State of the KFR Address

Apparently, when you have a blogger blog (-gity bloggity bloggity blog), the good people at google automatically create a Picasa album and put all of the pictures you've ever uploaded to your blog (-gity bloggity blog) in it. It makes for some weird viewing, seeing the random nonsense I've posted over the years. I might have left flickr for Picasa if not for the fact that you can open pictures in tabs in flickr and you've can't in Picasa. And I've been a tab-using freak since about 2002.

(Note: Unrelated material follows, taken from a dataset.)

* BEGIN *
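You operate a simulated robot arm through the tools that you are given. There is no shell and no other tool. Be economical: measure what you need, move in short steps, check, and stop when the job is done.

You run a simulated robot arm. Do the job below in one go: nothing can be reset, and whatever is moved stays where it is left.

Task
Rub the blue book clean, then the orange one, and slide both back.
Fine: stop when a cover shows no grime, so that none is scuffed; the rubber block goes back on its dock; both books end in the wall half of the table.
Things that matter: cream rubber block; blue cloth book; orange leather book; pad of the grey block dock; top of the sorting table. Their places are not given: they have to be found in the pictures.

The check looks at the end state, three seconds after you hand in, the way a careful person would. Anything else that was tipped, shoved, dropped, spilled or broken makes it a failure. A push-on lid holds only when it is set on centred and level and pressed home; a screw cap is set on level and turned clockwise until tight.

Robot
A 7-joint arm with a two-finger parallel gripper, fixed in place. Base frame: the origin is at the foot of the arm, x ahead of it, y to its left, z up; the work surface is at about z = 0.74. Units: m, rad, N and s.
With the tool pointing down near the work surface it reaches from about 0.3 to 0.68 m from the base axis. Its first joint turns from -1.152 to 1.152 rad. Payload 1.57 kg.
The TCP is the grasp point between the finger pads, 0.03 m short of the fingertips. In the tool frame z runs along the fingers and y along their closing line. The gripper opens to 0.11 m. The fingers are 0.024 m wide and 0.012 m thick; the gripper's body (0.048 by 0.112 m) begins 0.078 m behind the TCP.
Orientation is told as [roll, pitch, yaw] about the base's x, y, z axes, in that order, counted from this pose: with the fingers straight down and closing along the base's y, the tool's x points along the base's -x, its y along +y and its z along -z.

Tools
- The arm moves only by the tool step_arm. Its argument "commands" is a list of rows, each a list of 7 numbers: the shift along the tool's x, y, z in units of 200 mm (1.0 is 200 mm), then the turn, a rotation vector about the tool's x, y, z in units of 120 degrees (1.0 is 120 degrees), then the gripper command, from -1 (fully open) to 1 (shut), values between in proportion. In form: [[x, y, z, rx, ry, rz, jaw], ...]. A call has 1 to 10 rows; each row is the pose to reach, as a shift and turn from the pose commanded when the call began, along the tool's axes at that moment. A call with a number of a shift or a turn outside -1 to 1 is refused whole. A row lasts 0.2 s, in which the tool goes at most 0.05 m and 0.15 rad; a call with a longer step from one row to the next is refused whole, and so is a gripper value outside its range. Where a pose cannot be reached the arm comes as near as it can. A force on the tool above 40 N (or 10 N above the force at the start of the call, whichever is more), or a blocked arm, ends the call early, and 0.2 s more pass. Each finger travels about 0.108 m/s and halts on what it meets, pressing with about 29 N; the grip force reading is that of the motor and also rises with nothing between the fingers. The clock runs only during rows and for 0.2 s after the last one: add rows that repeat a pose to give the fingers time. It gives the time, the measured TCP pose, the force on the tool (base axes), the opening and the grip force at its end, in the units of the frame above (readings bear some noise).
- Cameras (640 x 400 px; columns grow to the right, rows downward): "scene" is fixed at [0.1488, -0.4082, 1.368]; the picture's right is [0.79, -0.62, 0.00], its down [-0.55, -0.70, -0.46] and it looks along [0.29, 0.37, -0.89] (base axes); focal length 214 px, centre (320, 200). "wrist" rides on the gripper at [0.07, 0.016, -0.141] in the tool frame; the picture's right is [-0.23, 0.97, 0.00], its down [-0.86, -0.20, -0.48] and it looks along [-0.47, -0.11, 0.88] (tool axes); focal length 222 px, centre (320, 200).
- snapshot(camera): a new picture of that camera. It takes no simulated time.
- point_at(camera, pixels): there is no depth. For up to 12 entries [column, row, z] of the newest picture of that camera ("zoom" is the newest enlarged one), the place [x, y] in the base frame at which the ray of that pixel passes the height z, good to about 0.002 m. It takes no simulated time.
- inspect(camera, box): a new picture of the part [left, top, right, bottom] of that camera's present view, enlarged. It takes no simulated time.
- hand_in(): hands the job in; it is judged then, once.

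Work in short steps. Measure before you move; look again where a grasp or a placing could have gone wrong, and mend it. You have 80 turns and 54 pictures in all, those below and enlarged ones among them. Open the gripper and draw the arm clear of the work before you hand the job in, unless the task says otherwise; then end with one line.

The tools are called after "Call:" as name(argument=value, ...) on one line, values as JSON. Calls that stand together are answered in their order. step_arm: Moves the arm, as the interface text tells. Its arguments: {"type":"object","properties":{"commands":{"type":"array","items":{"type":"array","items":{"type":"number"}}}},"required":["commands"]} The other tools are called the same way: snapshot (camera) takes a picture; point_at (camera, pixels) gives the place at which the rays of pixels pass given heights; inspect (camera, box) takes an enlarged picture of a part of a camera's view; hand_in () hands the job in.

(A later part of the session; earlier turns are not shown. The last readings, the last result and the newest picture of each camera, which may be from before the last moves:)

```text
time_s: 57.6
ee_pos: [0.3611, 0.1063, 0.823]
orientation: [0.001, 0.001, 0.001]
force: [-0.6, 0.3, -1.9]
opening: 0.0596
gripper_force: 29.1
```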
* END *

ANYWAY. Here's what's going on:
  • I am doing French translations with this guy. It's like deciding that I want to be a cage fighter and training with Voltron once a week.
  • World History is as insane as expected. I fear that I'll stretch my goodwill with the nutty dude teaching it to the breaking point, as I'm just straight-up not doing some of the stuff. If I did (do the stuff), I'd end up a guy in a clock tower w/ a rifle in no time, so I think it's best that I don't.
  • My TA assignment this term is...adjective. I don't think the kids are going to learn very much. But I will try.
  • I have three 10-hour days a week on campus, which is tiring. So far, I've been hiding in a cubicle in The Dungeon, our new facility that compliments The Bunker rather nicely.
  • I am so freaked out about the translation thing. This guy...seriously...he's the lingual Bruce Lee.
Bien cordialement,
-KFR

4.03.2008

Roll the d20

Tweak took this picture at our game last night. I'm very pleased with it - it captures not only the awesome majesty of the d20 itself, ready to roll to hit, for initiative, or perhaps for a saving throw, but also the memorable floral pattern of Tweak's porno couch.* Which I like to sit on.

The prospective students for next year are visiting today. Here's hoping we can sweet talk the cool/smart ones into coming. I'm always on the lookout for new drinking buddies.

* So named because damn if it doesn't look like the kind of couch that would have been used in a porno shot in about 1987.